In the instant case, Shilson made the representation that "it is taken care of", knowing that Warner was seeking insurance coverage for a third party. According to Oppenhuizen v Wennersten, 2 Mich App 288, 294; 139 NW2d 765 (1966), where a party makes false representations to another with the intent or knowledge that they be exhibited or repeated to a third party for the purpose of deceiving him, that third party can maintain a tort action against the party making the false statements for the damages resulting from the fraud.
While Shilson may not have intentionally misled Warner into believing that the insurance coverage had been extended to Mr. Cormack, a jury could find that Shilson had intended his statement to be interpreted in that manner. It is within the jury's province to determine the credibility of witnesses.
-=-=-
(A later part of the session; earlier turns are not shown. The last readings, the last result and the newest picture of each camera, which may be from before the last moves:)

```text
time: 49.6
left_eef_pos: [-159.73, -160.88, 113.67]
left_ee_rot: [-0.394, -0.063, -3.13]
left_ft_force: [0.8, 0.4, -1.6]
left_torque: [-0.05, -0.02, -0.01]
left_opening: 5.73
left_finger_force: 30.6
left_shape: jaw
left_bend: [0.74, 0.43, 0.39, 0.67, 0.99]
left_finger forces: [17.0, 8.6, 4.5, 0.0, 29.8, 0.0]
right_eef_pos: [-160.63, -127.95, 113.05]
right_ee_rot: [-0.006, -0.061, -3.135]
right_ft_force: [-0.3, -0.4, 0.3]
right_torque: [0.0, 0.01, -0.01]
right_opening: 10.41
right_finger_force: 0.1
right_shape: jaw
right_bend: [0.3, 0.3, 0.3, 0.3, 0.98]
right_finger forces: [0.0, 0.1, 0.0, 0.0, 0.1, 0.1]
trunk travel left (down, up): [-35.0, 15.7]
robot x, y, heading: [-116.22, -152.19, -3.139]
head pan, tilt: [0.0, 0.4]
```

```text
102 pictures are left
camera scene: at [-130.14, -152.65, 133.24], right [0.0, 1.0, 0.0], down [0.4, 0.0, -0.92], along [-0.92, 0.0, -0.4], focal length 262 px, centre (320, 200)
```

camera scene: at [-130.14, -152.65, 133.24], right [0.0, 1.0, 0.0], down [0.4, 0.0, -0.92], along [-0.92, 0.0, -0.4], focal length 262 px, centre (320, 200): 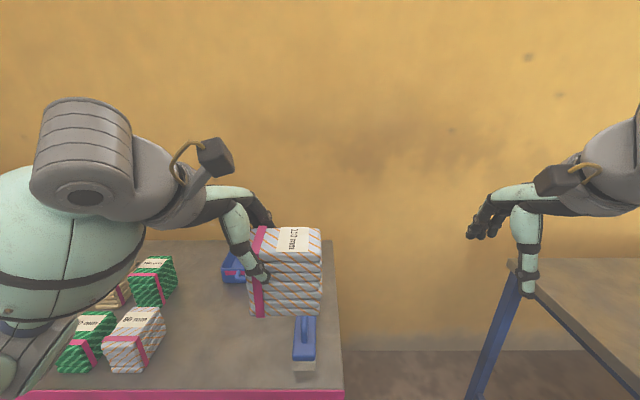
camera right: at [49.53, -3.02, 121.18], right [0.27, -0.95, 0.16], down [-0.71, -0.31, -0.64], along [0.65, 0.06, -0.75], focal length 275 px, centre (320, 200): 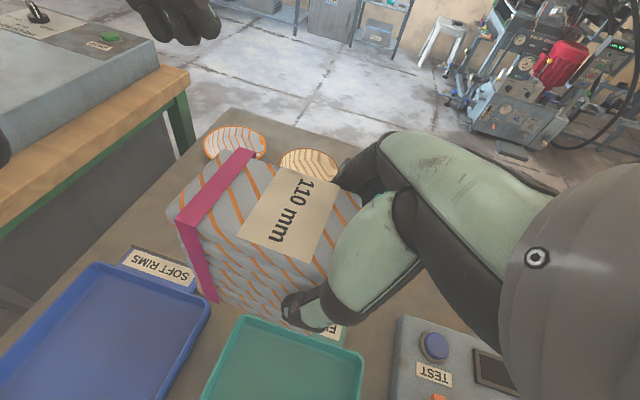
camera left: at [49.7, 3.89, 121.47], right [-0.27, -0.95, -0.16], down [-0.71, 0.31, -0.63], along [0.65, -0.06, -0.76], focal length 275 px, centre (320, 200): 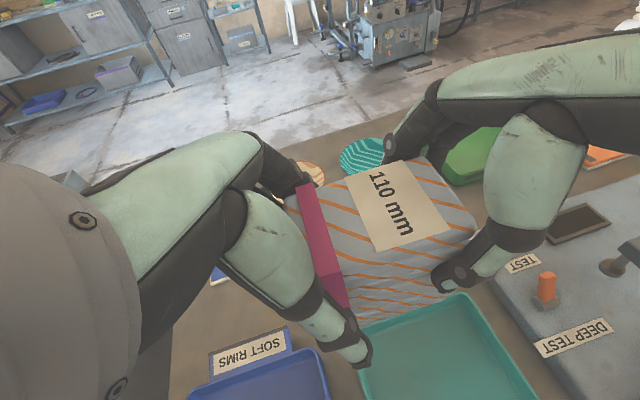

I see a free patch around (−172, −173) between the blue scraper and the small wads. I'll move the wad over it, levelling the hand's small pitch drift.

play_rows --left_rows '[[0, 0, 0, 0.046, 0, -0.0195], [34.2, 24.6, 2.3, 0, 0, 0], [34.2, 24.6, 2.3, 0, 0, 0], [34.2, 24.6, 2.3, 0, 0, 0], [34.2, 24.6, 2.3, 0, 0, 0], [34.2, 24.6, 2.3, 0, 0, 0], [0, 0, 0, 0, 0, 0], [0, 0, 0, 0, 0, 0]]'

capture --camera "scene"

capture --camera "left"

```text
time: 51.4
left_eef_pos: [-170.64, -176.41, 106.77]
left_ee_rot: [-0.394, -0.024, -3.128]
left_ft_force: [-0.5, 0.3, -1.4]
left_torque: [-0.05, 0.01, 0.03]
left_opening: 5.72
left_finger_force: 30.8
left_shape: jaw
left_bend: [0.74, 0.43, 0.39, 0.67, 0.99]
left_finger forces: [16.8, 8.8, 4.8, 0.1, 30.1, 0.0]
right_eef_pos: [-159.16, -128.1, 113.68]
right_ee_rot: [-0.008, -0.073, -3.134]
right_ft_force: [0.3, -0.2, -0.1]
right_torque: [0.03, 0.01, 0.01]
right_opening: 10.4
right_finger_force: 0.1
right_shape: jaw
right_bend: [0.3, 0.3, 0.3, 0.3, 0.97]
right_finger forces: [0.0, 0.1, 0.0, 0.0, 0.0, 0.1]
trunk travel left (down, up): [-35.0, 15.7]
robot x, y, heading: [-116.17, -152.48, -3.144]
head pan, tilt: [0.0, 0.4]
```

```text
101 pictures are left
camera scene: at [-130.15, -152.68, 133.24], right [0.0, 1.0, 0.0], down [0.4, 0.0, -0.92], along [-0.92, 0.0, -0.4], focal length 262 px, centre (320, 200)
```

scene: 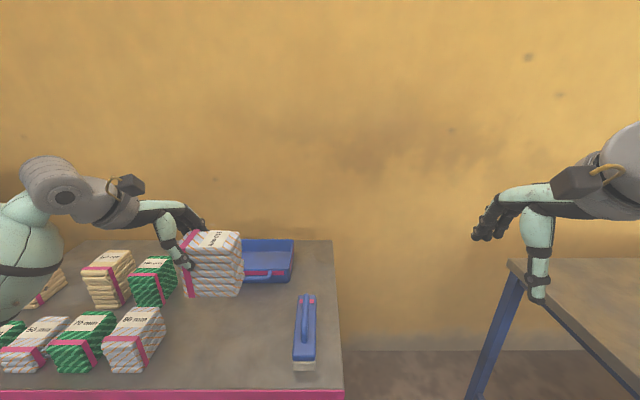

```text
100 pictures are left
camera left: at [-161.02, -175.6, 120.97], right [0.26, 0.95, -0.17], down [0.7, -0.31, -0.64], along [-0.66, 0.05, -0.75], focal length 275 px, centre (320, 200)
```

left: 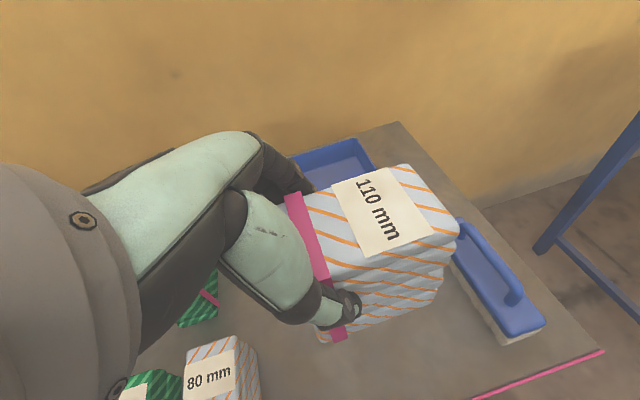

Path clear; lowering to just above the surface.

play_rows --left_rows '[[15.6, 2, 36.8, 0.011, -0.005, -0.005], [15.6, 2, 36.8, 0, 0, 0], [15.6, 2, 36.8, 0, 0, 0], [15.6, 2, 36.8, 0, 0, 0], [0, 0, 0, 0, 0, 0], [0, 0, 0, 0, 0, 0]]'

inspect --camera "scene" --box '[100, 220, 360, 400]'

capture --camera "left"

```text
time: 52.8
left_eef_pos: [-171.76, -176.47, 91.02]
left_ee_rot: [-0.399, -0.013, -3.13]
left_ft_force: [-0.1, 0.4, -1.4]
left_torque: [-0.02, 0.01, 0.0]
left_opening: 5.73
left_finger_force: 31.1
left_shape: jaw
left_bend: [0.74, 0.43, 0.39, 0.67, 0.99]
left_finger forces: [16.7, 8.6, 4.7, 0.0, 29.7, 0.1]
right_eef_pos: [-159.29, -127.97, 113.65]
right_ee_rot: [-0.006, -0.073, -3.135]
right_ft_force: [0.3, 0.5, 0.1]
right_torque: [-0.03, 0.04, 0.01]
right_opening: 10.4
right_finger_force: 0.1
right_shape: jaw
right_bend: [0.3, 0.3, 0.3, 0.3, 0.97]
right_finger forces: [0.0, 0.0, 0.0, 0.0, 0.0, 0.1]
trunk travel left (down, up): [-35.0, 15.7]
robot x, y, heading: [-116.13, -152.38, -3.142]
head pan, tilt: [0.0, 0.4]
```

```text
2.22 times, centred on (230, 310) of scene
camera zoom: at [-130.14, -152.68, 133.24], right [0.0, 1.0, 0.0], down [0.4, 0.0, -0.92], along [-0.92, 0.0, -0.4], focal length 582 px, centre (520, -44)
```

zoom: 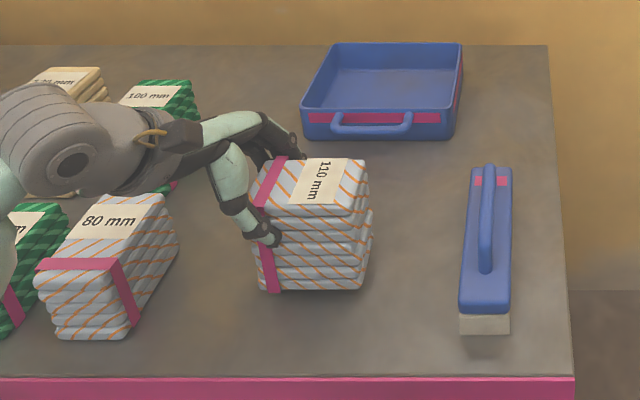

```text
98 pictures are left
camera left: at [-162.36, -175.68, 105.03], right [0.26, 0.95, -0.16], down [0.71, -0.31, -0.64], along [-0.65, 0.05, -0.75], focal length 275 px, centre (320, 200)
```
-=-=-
Thus, there was sufficient evidence to establish the first element, being the making of a false representation.
As to the second element of "scienter" the jury could conclude from the testimony that Shilson had intended his statement to be so interpreted as to imply that the requisite coverage had been arranged and that he knew the statement to be false.
*387 With respect to the third element, being an intention to induce plaintiff to act in reliance on the misrepresentation, the testimony clearly indicates that Shilson intended for Mr. Cormack, through Warner, to rely on his representations. If these representations were in fact false, an intention to induce the plaintiff to rely on them could be found.
As to the fourth element, a justifiable reliance on the part of the plaintiff, a jury could find justifiable reliance on the plaintiff's part based upon a mere oral representation that his English automobile policy with Lloyds of London had been extended to the newly-purchased vehicle.
Finally, it is undisputed that plaintiff acted in reliance on defendant's representation that he was insured, with subsequent damage to him as a result thereof. Thus, we conclude that all of the elements necessary to sustain an action for fraud could have been found by the jury and that the trial court's grant of a directed verdict constituted reversible error.
Reversed, and the jury verdict is reinstated.